There's a lot of worry over fairness in my house these days, mostly on the part of my eight-year-old daughter. It's not fair, she tells me, that her baby brother gets to stay up later than she does, that everyone she knows has a trampoline and she doesn't, or that her dad can buy himself a Coke whenever he likes while she gets to have one only if we say it's okay. I've noticed, too, that the expectation that everything be fair is not limited to kids. I've heard protests against the "unfairness" of everything ranging from minor issues such as having less to choose from at the lunch buffet than your friend did the day before to the Really Big Deals like cancer and horrific natural disasters.

My response? "Fair's a place where men in coveralls toss cowchips for distance."

Much as I'd like to, I can't take credit for that gem of a line. I got it from my mom and I heard it more than I care to remember as I was growing up. Her seeming non-chalance in the face of my righteous indignation drove me up a wall back in the day, but as I've gotten older I've learned to appreciate the value of not expecting life to be fair.

I recently read a magazine article written by a woman struggling with infertility. Her story was painful to read; the heartbreak she endured as she battled against her own body would have been my undoing had I been in her shoes. What struck me most, however, was her anger and bitterness at the "unfairness" of it all. She wrote resentfully about fertile friends and family members, and the sense that she felt entitled to conceive and bear children seemed to far overshadow the grief and sadness of her losses. My heart went out to her, truly, but I was left somewhat baffled by her outrage at the perceived injustice. Where, I wondered, did she get, the idea--the expectation--that life should be fair?
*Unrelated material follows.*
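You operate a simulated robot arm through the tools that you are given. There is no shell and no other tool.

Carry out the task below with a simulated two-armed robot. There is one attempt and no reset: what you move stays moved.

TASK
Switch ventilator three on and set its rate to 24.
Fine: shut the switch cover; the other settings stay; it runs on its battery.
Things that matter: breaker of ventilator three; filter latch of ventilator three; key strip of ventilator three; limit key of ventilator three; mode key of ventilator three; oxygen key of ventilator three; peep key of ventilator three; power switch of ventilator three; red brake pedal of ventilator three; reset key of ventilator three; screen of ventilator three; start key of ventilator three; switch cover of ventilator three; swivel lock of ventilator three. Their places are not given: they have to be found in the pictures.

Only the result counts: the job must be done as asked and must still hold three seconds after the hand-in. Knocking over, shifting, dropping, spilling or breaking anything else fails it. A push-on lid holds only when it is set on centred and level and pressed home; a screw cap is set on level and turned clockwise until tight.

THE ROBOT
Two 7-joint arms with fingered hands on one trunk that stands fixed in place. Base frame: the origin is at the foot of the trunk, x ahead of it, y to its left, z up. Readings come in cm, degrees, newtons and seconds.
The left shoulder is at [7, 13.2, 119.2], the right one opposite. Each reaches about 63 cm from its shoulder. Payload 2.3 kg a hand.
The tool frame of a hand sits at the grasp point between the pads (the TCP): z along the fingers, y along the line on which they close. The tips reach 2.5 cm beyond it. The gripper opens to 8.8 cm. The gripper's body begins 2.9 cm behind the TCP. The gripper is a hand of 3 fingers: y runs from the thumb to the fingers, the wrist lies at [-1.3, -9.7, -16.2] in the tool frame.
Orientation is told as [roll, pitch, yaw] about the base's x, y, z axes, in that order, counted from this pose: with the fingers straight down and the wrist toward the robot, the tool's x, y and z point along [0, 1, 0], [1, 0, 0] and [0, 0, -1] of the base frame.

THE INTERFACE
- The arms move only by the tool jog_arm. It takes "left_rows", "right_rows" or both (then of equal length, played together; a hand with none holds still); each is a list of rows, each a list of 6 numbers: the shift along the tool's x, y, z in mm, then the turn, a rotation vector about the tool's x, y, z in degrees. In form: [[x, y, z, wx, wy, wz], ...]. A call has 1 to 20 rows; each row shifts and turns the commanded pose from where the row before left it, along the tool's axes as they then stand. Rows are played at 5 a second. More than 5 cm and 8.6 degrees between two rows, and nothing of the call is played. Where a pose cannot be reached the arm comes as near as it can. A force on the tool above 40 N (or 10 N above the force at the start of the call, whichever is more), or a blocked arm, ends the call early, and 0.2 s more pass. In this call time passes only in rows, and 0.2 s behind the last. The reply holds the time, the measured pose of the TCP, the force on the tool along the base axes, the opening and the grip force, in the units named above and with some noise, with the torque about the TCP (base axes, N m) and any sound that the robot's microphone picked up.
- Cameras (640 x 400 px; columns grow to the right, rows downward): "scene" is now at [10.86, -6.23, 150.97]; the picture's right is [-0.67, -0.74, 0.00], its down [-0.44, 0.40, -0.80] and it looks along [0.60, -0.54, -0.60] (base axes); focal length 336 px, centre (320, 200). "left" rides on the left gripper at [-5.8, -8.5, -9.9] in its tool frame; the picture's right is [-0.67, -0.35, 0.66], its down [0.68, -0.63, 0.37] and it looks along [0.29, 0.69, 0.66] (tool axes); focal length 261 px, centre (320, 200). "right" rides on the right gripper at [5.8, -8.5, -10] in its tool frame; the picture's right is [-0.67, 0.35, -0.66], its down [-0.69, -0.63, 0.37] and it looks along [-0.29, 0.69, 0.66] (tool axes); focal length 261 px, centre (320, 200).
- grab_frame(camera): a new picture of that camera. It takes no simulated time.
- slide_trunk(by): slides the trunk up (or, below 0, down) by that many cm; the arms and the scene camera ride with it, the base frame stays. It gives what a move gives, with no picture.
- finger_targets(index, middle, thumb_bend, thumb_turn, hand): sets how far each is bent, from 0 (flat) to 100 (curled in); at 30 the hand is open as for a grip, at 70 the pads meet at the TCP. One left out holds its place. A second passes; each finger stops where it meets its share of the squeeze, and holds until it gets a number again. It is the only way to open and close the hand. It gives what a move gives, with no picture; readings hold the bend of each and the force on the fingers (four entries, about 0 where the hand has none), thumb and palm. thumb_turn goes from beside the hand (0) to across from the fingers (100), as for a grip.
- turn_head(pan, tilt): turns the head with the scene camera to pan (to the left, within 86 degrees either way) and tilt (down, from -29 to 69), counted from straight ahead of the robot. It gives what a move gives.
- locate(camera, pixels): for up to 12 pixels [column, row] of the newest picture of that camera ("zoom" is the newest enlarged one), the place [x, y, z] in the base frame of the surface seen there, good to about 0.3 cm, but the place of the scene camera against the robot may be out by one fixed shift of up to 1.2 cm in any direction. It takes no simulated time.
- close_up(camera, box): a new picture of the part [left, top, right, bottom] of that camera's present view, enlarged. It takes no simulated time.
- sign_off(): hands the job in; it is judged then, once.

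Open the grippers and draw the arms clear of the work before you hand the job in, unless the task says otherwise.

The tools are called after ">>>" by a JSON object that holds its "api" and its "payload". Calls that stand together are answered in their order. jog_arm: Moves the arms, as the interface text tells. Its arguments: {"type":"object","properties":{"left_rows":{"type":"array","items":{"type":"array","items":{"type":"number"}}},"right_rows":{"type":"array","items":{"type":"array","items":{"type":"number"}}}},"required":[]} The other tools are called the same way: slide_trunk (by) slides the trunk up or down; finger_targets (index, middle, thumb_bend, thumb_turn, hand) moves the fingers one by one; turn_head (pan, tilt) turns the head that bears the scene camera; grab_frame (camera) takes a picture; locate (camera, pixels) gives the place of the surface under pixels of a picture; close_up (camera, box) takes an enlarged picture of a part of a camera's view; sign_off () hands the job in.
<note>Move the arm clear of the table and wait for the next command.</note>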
Of course, some may argue that it's easy for me to shrug and say that life's not fair. I don't know her pain, after all; I don't understand. And it's true, I don't know that pain. I'm no stranger to pain, however, and I'm well acquainted with grief and loss. I can have sympathy and empathy for anyone who suffers, even if I don't have specific experience with her particular pain. What I can't understand is the feeling of having been wronged, when clearly there is no wrong-doer.

One of my particular pains is that I was diagnosed with multiple sclerosis seven years ago, three days before my twenty-fifth birthday. Since the day I sat in the local hospital's ER and heard the neurologist deliver the results of my MRI, I have said many, many variations of, "This really sucks!" and "I HATE this!" I have never said, nor even thought, "This isn't fair," or "Why me?" (Really, why not me?) The way I see it, railing at God, the universe, whathaveyou, about the unfairness of it all would serve only to add to the burden of my struggle against MS, and I can't help but be thankful that my mother instilled in me early on the knowledge that life just ain't fair.

I can only hope to be as successful in imparting the same message to my own children. As much as I wish their days would all be sunshine and roses, I expect all of them will have occasion in their lives to appreciate their grandmother's words of wisdom.